BARCLAYS Plc, the UK's third-biggest bank, said first-quarter earnings declined on 1.7 billion pounds (US$3.3 billion) of writedowns caused by losses in credit markets.
Barclays fell as much as 3.2 percent yesterday in London trading after Finance Director Chris Lucas told Bloomberg News the company hasn't ruled out a share sale to replenish depleted capital.
"Earnings momentum is slowing and there is the prospect of significant further writedowns," said Sandy Chen, a London-based analyst at Panmure Gordon & Co, who has a "sell" rating on the stock. "As for rights issues, I would rather be at the front of the queue than at the back."
Royal Bank of Scotland Group Plc and HBOS Plc, two of Britain's biggest banks, are raising about 16 billion pounds to bolster capital after the collapse of the US subprime mortgage market led to losses.
While Barclays' consumer, commercial and securities units were profitable, first-quarter earnings were less than "the very strong prior-year period," Chief Executive Officer John Varley said in a statement. The company didn't disclose how much it earned.

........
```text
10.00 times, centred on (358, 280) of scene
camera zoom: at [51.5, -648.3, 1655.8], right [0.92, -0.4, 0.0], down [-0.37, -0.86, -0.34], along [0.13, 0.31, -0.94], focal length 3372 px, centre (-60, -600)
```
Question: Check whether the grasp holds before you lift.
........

Barclays fell 6.25 pence to 421 pence at in London, valuing the bank at 27.7 billion pounds. The shares are down 16 percent since the start of the year, trailing the eight-member FTSE 350 Banks Index, which fell 10 percent.
First-quarter profit rose in consumer and commercial banking, Barclays said. The bank had "very strong" earnings growth in credit cards and "solid" gains in international retail and commercial banking, Barclays said.
The Barclays Capital securities division was profitable after a gain of 703 million pounds on the unit's notes, it said.